Doctors Under A Microscope To Stop Prescription Drug Abuse

In Drug Addiction, Prescription Drug Rehab, Systemic Addiction Treatment July 16th, 2014 No Comments

 prescription drug overdoese death rates

With rising rates of addiction and overdose deaths related to prescription drugs, there is growing concern about how to handle medication provided to patients. In the past twenty years, deaths from unintentional drug overdoses have increased by over 500% and the majority of this increase is due to prescription painkillers. The reality is that most of these prescription drugs are coming from well-intentioned doctors who are providing medication for pain.

Physicians may not have enough training to identify warning signs of addiction in their patients and are failing to exercise the necessary caution in providing prescriptions. Unfortunately, doctors are at least partially to blame for the increase in prescription drug addiction; even those who are typically conscientious and respected in the medical community.

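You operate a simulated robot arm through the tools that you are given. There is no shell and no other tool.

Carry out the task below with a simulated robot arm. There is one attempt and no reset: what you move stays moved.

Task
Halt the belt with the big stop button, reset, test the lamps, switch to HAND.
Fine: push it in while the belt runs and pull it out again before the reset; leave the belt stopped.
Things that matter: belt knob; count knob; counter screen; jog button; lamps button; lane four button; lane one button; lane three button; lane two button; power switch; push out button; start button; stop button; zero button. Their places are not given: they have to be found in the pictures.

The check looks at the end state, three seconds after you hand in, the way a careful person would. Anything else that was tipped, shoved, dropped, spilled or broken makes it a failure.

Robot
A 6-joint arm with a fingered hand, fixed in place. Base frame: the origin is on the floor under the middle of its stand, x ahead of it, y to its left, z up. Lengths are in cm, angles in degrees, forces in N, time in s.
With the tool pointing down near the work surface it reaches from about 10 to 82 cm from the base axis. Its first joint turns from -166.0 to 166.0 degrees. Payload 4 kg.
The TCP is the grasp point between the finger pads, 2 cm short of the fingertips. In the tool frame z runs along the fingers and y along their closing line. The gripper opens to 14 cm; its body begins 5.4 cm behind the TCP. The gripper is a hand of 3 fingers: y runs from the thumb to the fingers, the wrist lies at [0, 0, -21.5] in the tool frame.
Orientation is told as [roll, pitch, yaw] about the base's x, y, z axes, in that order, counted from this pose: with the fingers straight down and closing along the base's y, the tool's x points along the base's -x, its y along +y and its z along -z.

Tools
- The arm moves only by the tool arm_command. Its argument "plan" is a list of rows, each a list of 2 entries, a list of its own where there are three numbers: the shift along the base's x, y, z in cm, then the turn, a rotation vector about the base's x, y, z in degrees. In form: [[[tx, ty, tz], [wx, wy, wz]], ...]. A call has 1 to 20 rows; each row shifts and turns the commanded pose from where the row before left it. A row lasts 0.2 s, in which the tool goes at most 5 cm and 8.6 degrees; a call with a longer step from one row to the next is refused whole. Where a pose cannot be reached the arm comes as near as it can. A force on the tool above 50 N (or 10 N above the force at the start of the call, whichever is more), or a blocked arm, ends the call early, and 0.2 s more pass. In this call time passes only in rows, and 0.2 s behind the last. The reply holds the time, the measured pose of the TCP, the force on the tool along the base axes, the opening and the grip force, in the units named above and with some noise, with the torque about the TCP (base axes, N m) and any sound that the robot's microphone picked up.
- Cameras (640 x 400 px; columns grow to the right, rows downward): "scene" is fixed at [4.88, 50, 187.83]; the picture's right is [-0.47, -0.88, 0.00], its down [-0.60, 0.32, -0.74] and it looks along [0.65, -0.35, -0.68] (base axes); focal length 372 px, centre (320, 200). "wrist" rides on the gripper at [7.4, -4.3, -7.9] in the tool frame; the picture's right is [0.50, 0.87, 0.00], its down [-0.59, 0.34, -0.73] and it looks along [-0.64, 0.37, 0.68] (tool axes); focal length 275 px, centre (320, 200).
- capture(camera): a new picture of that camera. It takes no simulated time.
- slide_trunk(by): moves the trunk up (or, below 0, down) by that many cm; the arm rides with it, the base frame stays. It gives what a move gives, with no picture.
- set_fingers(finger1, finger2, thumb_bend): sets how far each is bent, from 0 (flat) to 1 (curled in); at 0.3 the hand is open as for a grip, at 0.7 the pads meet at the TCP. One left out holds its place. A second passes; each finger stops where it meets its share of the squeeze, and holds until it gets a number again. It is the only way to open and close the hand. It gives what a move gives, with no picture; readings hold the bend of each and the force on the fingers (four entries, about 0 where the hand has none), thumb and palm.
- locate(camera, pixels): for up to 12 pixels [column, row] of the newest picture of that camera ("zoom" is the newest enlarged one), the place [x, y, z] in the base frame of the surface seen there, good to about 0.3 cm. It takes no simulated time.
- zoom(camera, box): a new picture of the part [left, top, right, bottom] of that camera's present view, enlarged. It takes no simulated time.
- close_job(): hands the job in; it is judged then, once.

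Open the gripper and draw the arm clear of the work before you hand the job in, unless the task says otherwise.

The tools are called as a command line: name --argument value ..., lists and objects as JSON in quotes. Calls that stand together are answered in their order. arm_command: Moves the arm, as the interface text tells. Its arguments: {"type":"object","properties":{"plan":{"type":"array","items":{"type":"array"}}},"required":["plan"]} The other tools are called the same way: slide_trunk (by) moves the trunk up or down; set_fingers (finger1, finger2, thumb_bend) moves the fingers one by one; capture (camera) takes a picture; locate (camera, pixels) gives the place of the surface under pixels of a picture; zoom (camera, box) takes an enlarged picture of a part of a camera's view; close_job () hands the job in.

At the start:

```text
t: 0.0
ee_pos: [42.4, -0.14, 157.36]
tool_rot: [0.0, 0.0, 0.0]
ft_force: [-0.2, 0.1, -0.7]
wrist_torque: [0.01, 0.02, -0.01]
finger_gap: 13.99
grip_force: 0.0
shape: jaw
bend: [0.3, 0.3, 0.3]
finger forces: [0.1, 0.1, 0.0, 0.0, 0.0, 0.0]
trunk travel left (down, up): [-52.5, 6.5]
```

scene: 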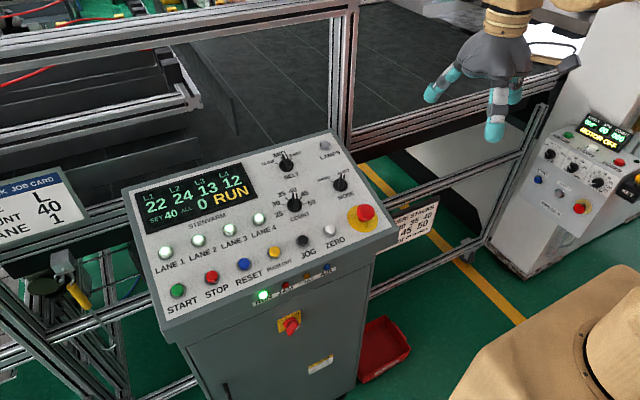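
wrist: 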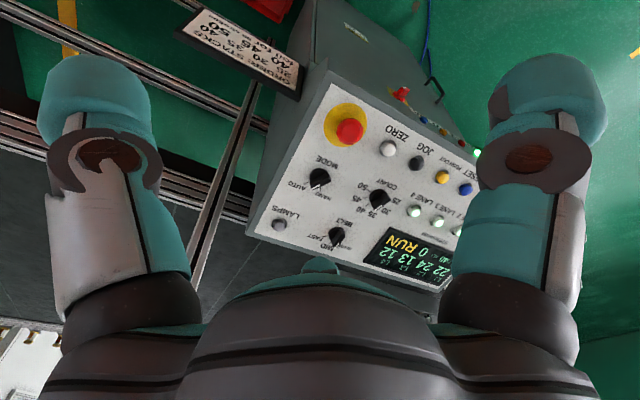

How Physicians Contributed to Growing Rates of Addiction

One of the reasons that the use of prescription pain killers has increased so much since the 1990s is due to a shift in the management of pain for patients. In the past, some patients suffering from pain were not treated properly or were unable to receive help for their problems with pain. In an effort to redress this issue, doctors were taught to ask patients their level of pain and prescribe medication accordingly. At the time the belief was that painkillers were not addictive for patients with legitimate pain problems. Drug companies were also pushing for the use of more opoids like oxycodone which was framed as a safer alternative to non-steroidal anti-inflammatory drugs.

This shift in the treatment of pain ended up becoming a problem as doctors began to over-prescribe these drugs to patients. The amount of opoid narcotics prescribed by doctors has more than tripled and the drugs are even provided for children. Additionally the number of prescriptions written for drugs to help with opiate addiction like Buprenorphine has also risen. Doctors are also now more likely to diagnose people with chronic pain than ever before and patients often develop a tolerance, requiring more opoids to be pain-free.

One of the biggest groups of those involved in prescription drug abuse is teens and young adults. Among teenagers, painkillers are the most commonly abused drugs after tobacco, alcohol and marijuana. Most of the individuals in this group do not take medication for legitimate pain but have access through their parents or peers that have a prescription. For older age groups however, most are prescribed medication following a serious injury or surgery for their pain. They can quickly develop an addiction even though they are not abusing the drugs or taking them for non-medical reasons.

Solutions to Stop and Prevent Addiction

In order to cope with the growing crisis of prescription drug addiction, doctors need to be more aware of the potential of opoid painkillers to become addictive. Physicians must scale back on prescribing opoids for acute pain as much as possible and start off with high doses of ibuprofen instead. Prescriptions for opoid drugs should be limited and filled only if absolutely necessary. If any opoids are prescribed it is necessary for doctors to provide patients with a warning and explanation of the potential they have to be addictive. Patients must be well-informed about the risks involved with taking prescription opoids and understand how addictive they can be even with short-term use.

Another important missing element is specialized training for doctors to have a better understanding of addiction. Physicians need mandatory education and training in the diagnosis and treatment of addictive disease with emphasis on prescription drugs. If doctors are unable to identify the signs of addiction then they might continue providing medication to patients that are abusing the drugs. An effort must be made on the part of physicians to stop prescription drug abuse and be responsible for preventing addiction.